— DIRECTIONS FOR THIS TASK —
Reproduce the entire passage provided without changes.

— PASSAGE PROVIDED —

Philosophers have attempted to answer that question of what reality is and how to answer the questions that everyone faced. The first philosopher Thales held that water was the source of life and death. This is how the earliest philosophers explained the cycle of life and death that they saw happening all around them. Heraclitus later thought that fire was the prime element, and Democritus believed it to be atoms.
Pythagerous once said that, “reality isn’t captured in the physical world, it lies in the mind.” He thought that everything could be found in numbers. Pariminides simply explained that true reality was found in “the one.” Plato then added the spiritual realm to the equation of true reality. For Plato, true reality existed in the spiritual realm, and the reality that is empirically observed is only a shadow of the spiritual reality. Life’s goal was to escape the physical reality and enter into spiritual reality, although the spiritual realm could be known about through the use of reason. He added that life was bad because it prohibited the soul from reaching the spiritual level, and death was good because it allowed the soul to escape the body.

— SOURCE DATA —
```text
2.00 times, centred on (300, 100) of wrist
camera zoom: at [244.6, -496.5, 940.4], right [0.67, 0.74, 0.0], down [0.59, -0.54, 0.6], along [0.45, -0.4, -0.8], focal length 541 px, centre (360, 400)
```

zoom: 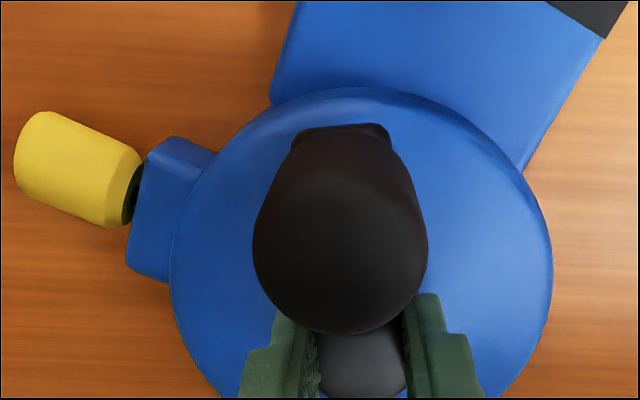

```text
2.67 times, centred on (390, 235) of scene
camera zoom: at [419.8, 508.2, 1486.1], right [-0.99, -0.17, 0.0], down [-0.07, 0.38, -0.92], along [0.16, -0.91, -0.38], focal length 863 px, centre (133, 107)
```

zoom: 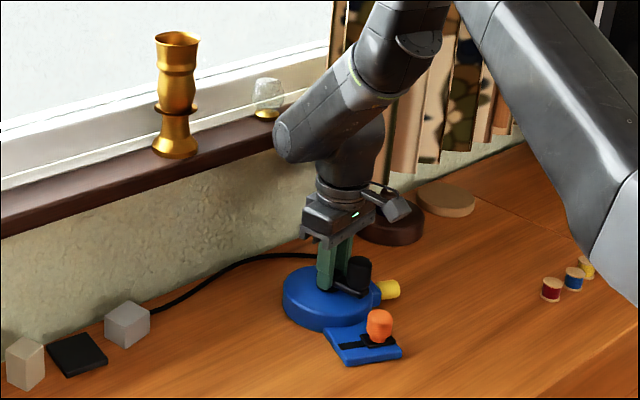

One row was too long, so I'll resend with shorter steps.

— EXERCISE RESULT —
Philosophers have attempted to answer that question of what reality is and how to answer the questions that everyone faced. The first philosopher Thales held that water was the source of life and death. This is how the earliest philosophers explained the cycle of life and death that they saw happening all around them. Heraclitus later thought that fire was the prime element, and Democritus believed it to be atoms.
Pythagerous once said that, “reality isn’t captured in the physical world, it lies in the mind.” He thought that everything could be found in numbers. Pariminides simply explained that true reality was found in “the one.” Plato then added the spiritual realm to the equation of true reality. For Plato, true reality existed in the spiritual realm, and the reality that is empirically observed is only a shadow of the spiritual reality. Life’s goal was to escape the physical reality and enter into spiritual reality, although the spiritual realm could be known about through the use of reason. He added that life was bad because it prohibited the soul from reaching the spiritual level, and death was good because it allowed the soul to escape the body.